Whether you go out for a 30-minute jog or you run a marathon, running requires muscular endurance. With each step, your large lower body muscles including your hamstrings, quadriceps and glutes must contract against the forces of gravity and your own body weight. If you run up hills, your muscles must withstand even more force. The farther you run and the more hilly the terrain, the more muscular endurance is required.
You can build muscular endurance for running by gradually running longer distances. This will strengthen your heart and lungs which provide the oxygen your muscles need to repeatedly contract, as well as strengthen your muscles.
Cycling, especially over long distances, requires long-term energy and strength of the legs and buttocks, as well as the cardiovascular and respiratory systems. Cyclists who build up their milage and vary their workouts between hills and flat terrain gradually increase their muscular endurance, and they increase the capability of their heart and lungs to provide vital oxygen to those muscles with minimal fatigue.

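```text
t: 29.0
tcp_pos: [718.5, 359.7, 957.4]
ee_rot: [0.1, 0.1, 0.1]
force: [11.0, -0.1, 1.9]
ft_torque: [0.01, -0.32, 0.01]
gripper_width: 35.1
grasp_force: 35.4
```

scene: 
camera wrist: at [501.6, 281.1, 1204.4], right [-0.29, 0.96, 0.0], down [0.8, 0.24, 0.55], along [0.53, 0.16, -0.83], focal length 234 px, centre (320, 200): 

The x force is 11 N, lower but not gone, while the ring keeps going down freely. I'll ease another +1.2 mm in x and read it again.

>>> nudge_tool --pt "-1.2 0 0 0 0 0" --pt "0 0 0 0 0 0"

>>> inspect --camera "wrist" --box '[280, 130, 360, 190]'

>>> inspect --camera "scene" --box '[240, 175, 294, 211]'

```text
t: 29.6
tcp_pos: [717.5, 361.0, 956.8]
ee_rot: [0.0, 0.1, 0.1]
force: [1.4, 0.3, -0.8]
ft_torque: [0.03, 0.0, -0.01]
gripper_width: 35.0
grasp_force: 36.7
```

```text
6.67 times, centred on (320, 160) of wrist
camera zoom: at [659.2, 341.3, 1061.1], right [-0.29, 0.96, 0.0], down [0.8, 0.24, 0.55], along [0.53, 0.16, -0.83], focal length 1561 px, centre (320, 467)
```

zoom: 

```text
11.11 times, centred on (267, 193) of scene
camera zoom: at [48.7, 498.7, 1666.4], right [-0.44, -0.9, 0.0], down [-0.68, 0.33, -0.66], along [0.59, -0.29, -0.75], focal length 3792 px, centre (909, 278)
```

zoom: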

Vary your cycling distances and pacing to build endurance. Alternate between long cycling adventures and short ones to allow your body to recover between rides. This helps you not only build endurance, but prevents injury.
Field hockey requires strength and endurance in multiple muscle groups in your upper and lower body. If you play field hockey, you're expected to run, hit, swing and change directions quickly. This is not the type of muscular endurance necessary for running, in which your muscles must perform the same movement over and over again; rather, you need to be able to run, hit and swing for the length of a scrimmage or a 15-minute quarter.
In training, you can build endurance by doing practice drills that require longer and longer periods of intense activity. You can also perform lower weight, higher rep strength training, and do interval training to improve both muscular endurance and power.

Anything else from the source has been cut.